Sclerotic cellulite: what happens to our skin?

    Sclerotic cellulite represents the third stage of cellulite. Before investigating its specific nature, let’s try to understand what it is and what determines its formation.

    The mechanisms that lead to the appearance of cellulite concern both the more superficial layers of the skin (the dermis) and the deeper ones (the hypodermis).

    In the dermis, blood microcirculation is altered, leading to an edematous state of water stasis. In the hypodermis, on the other hand, adipose masses have formed that push upwards and wedge themselves into the dermis, compromising the subcutaneous structure: these processes generate the typical appearance of “orange peel” skin.

    What happens to our skin?

    In the first phase the adipocytes, increasing in number and volume, can lead to the compression of the blood vessels, compromising the hydro-saline exchange and facilitating the leakage of liquids at the level of the capillaries.

    In a second phase, then, the adipocytes aggregate creating nodules without blood supply.
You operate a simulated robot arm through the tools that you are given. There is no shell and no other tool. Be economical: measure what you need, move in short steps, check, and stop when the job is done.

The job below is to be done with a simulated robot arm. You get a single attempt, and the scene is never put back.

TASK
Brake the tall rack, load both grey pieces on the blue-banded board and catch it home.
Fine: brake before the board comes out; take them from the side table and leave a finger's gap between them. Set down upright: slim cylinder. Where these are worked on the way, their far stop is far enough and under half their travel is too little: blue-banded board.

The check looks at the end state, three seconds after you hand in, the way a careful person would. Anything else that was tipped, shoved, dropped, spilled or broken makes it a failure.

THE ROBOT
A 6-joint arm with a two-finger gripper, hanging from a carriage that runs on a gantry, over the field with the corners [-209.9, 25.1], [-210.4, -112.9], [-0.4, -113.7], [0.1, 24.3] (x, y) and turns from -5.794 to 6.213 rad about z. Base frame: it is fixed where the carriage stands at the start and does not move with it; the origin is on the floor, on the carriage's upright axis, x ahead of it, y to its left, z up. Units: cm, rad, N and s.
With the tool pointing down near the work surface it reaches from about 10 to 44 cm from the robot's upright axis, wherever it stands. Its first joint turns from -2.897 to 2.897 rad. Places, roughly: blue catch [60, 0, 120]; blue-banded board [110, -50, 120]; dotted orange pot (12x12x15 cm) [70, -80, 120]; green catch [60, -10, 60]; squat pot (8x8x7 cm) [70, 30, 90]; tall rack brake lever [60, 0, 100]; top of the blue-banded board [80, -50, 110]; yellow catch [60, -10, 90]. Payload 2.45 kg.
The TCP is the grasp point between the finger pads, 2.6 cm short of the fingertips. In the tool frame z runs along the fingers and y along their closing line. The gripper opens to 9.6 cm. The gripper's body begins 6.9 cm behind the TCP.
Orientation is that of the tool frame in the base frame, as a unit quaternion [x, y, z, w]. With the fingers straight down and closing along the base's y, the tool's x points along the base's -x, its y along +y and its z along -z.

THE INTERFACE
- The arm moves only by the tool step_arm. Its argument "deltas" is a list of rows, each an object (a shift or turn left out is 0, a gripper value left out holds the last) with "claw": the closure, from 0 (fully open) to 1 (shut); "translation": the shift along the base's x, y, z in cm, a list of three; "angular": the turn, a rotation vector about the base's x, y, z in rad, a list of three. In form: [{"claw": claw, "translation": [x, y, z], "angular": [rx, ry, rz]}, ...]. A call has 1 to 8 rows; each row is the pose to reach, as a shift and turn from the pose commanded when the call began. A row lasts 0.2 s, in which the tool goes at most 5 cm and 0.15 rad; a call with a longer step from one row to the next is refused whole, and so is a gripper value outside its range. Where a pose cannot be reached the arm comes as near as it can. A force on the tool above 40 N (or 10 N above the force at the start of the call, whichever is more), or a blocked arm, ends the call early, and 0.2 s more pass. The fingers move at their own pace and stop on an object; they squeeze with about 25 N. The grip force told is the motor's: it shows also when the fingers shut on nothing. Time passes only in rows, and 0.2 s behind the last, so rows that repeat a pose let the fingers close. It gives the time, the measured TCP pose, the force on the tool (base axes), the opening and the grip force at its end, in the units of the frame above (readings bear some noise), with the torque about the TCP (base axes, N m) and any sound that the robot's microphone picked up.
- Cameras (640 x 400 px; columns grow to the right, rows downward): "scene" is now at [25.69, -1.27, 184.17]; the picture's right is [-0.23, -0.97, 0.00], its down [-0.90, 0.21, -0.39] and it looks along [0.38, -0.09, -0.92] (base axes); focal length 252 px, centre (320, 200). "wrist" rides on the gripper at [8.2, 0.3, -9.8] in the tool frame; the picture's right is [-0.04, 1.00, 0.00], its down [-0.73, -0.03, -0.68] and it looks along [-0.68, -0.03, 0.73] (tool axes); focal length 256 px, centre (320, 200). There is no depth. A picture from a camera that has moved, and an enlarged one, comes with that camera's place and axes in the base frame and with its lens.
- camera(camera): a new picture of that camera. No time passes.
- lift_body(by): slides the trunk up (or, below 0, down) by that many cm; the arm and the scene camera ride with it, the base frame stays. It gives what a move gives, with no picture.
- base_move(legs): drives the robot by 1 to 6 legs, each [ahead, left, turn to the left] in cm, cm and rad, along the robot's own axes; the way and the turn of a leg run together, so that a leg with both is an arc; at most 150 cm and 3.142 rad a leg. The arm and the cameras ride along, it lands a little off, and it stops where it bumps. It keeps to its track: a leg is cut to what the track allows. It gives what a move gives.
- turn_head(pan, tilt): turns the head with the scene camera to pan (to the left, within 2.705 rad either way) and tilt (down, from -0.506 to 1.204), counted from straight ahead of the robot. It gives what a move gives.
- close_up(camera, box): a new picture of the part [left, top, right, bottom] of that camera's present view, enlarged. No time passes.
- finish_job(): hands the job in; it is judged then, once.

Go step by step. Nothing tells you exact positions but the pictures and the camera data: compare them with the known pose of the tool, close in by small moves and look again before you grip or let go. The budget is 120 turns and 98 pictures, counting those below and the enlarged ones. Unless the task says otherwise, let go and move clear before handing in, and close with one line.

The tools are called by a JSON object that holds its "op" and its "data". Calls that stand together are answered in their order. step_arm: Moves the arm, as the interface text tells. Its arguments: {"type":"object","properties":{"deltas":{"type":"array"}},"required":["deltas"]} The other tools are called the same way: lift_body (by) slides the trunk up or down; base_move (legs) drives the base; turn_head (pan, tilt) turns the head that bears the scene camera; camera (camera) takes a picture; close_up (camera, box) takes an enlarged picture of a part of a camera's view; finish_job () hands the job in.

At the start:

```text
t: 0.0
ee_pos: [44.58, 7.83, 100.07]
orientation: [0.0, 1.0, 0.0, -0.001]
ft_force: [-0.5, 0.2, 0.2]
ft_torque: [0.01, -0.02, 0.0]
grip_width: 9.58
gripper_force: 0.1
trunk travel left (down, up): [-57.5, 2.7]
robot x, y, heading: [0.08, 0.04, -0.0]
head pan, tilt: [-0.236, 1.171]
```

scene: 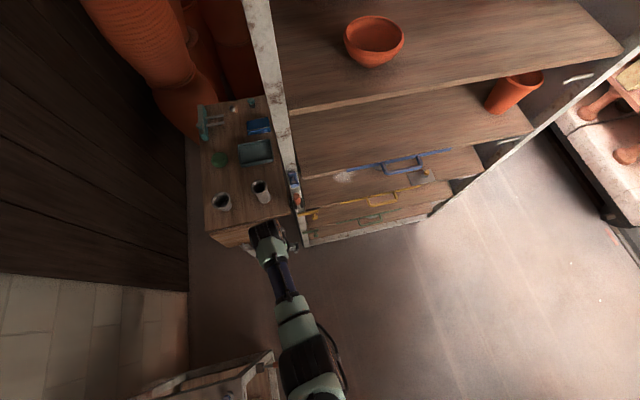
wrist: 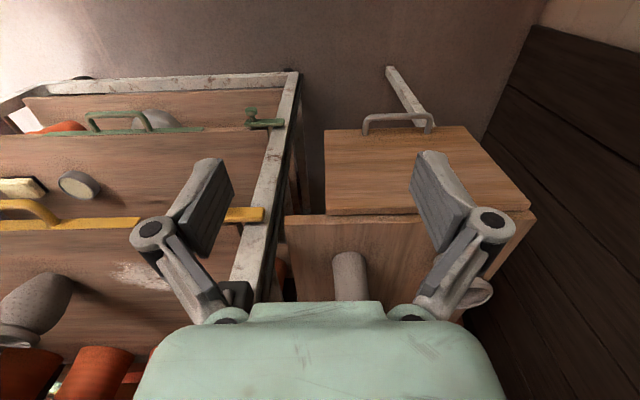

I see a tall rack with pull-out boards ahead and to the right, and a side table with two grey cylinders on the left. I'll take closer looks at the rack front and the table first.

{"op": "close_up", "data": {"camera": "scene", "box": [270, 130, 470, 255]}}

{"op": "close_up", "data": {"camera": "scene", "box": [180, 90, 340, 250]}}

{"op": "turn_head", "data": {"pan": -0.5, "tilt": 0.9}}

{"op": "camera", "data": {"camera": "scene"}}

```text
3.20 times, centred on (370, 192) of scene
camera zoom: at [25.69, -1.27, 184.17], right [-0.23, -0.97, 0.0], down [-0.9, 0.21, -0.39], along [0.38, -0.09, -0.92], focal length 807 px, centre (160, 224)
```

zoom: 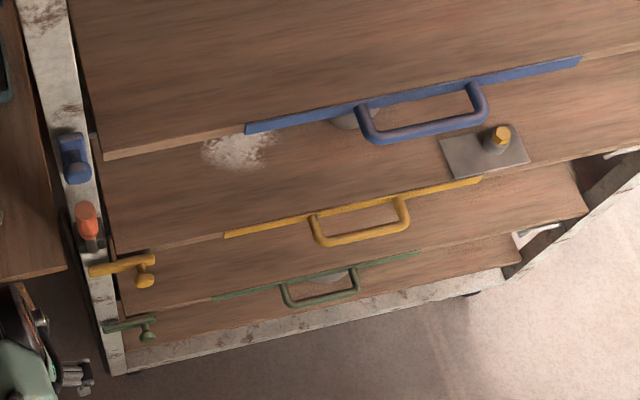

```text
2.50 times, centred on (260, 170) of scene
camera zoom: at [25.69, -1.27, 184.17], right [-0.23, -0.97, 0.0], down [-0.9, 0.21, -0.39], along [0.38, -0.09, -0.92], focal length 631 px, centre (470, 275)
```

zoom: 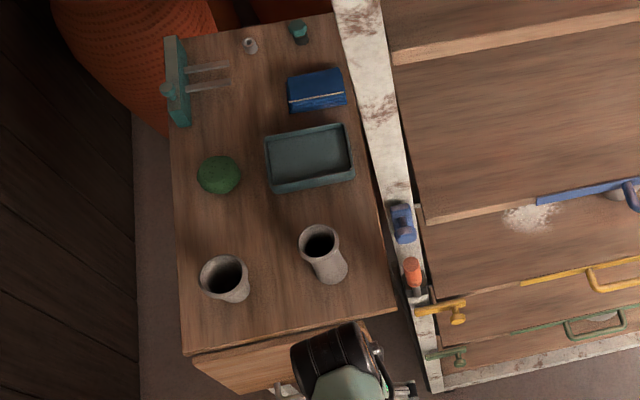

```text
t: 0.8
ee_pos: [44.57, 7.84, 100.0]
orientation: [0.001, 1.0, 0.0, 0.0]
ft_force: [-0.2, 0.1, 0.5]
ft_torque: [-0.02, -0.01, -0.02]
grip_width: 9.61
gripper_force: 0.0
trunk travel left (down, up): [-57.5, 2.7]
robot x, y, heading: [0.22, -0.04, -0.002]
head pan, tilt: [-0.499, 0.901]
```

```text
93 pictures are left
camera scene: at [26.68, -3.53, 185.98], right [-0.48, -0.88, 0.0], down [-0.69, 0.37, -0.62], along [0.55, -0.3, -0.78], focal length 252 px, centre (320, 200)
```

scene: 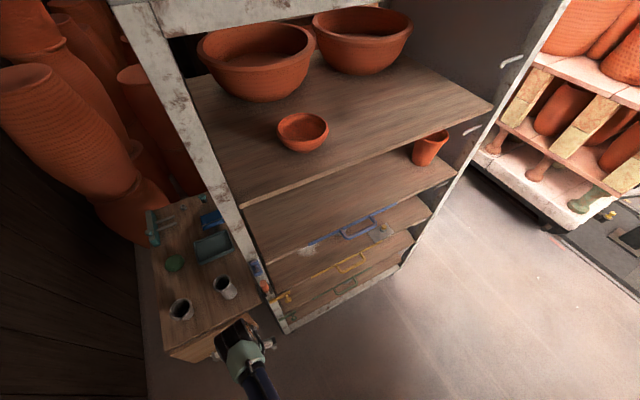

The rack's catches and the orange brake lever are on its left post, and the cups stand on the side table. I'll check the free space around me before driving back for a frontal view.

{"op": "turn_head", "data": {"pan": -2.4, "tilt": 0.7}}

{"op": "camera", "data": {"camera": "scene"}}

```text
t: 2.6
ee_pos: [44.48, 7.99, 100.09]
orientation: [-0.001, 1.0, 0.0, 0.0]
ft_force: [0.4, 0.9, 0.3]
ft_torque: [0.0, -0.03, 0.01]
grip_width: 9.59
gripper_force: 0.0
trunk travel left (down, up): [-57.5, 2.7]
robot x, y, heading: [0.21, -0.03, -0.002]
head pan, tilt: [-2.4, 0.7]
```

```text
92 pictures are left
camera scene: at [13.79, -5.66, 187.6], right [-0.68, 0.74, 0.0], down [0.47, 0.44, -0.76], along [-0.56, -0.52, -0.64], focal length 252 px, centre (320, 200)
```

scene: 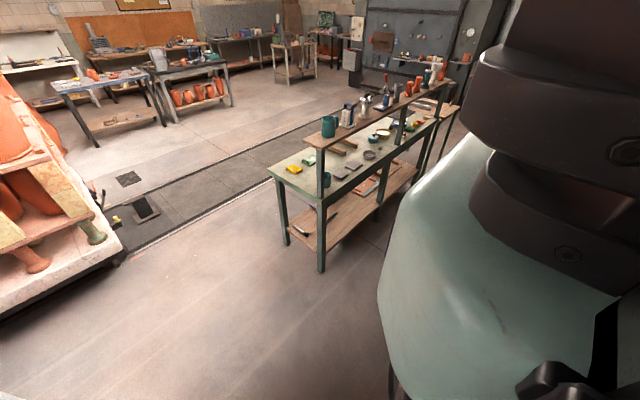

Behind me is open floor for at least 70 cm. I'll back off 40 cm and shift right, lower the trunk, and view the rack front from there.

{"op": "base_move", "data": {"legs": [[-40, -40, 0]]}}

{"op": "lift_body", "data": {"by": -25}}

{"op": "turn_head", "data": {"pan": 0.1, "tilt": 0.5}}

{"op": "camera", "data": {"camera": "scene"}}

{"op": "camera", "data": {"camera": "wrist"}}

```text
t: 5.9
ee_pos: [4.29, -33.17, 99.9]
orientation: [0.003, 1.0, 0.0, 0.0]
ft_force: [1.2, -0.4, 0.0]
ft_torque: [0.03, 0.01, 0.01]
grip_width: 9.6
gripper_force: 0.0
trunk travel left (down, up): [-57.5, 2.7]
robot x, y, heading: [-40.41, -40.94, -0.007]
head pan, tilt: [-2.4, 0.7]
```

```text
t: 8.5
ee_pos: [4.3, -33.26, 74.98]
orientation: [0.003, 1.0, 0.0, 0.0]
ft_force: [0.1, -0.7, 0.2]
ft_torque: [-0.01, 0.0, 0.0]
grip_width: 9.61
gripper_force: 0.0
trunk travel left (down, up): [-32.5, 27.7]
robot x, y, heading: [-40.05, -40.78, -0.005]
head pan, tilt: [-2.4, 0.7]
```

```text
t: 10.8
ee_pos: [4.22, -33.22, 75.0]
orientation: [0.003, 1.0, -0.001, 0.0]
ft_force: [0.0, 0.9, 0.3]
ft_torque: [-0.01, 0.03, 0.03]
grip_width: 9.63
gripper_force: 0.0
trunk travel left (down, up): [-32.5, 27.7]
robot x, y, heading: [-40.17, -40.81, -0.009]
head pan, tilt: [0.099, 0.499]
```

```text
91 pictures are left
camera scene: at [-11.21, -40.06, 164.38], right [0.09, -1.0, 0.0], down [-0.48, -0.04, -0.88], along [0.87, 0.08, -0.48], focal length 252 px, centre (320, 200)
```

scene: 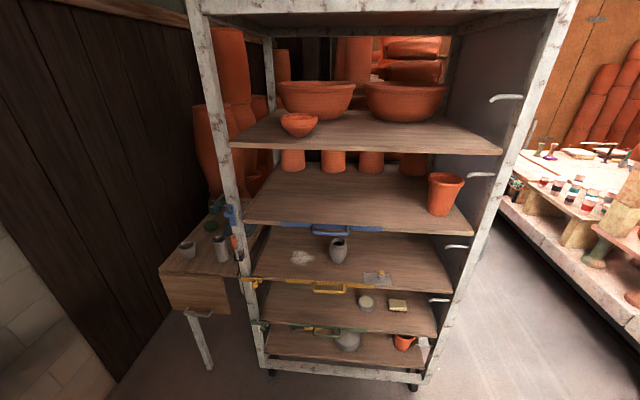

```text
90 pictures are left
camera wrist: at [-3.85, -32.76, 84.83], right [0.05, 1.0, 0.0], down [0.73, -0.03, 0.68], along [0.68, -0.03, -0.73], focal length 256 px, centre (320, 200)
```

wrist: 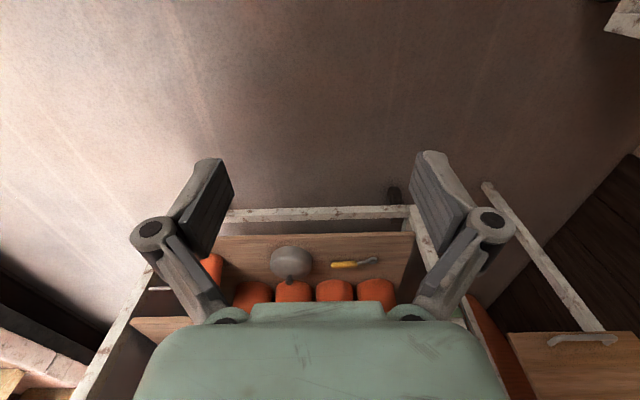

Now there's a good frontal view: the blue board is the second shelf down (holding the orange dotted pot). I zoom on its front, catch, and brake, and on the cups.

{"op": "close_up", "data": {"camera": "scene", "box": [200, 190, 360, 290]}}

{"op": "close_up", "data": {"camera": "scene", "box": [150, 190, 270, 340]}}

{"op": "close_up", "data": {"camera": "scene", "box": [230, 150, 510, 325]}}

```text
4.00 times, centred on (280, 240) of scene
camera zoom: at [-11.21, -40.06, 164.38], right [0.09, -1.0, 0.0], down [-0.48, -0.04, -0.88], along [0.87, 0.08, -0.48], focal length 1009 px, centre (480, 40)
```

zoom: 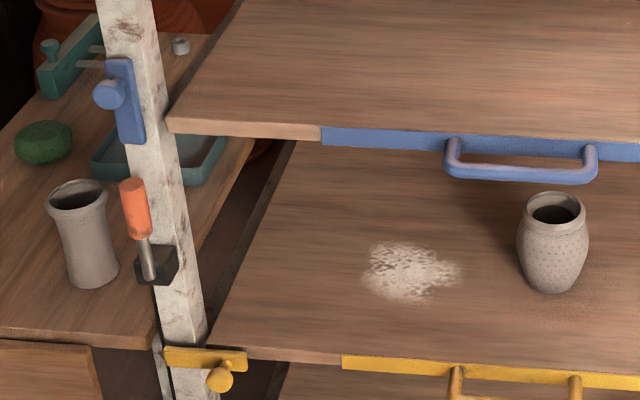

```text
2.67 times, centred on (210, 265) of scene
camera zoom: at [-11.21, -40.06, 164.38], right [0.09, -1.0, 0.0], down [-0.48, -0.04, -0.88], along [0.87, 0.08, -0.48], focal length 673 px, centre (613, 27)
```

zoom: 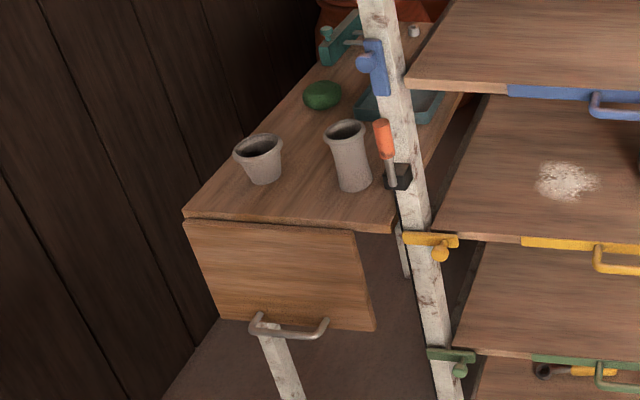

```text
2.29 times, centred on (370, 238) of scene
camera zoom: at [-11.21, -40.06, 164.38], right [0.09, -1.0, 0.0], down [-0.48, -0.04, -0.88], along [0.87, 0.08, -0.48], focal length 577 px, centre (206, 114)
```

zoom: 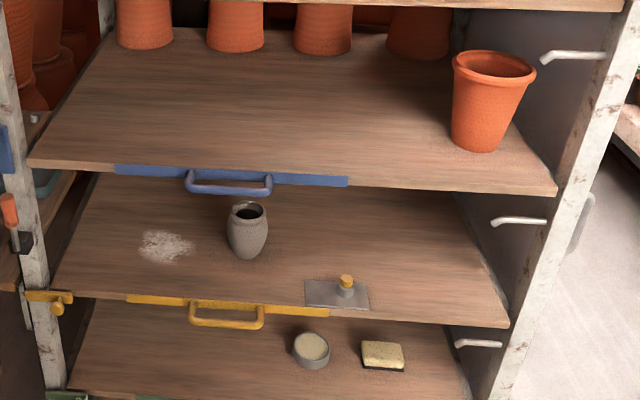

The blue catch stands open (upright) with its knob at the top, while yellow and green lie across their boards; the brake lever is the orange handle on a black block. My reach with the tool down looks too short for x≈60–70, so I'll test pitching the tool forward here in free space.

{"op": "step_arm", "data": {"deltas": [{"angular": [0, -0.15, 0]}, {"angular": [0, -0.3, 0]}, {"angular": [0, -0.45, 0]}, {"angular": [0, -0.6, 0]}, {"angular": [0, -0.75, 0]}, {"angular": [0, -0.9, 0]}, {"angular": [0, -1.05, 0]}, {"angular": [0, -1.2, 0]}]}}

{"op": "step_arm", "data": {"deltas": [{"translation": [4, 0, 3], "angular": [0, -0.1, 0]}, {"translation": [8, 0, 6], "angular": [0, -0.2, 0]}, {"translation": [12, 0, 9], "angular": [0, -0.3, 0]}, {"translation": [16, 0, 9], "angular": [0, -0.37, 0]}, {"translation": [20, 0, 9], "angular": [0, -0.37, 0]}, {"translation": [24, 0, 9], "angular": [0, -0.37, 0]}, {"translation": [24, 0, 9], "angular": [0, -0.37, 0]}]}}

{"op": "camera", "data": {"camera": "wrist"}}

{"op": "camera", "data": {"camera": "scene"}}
Collagen fibers stiffen, compressing nerve endings and creating depressions in the skin, affecting the subcutaneous layer.

    In sclerotic cellulite, the nodules increase in size and are hard and painful to the touch. Signs of venous and/or lymphatic insufficiency may appear, with tissue edema. Even if with difficulty, it is still possible to intervene with specific targeted treatments (aesthetic and medical-aesthetic).

    The part affected by the disorder is soft and without tone; there are many depressions and the “orange peel” is very evident, even without compression. Edema may appear as a sign of a circulatory defect and pain is felt to the touch as well as cold and discolored skin.

    Thermographic analysis helps to understand what type of cellulite stage we are at and to identify the best mode of intervention: we are talking about a quick, totally painless examination, which can be carried out several times to verify the progress and effectiveness of the treatments carried out.

    Through the use of a special microencapsulated liquid crystal plate, contact thermography allows you to have a high-definition color image that reflects the situation of the underlying tissues, allowing you to classify cellulite in one of its stages.

    The system has very high sensitivity and it can show the very first accumulations when still not visible to the naked eye or detectable on palpation.

    Based on the diagnosis made, it is possible to intervene both to slow down its development and to improve the situation through specific targeted treatments.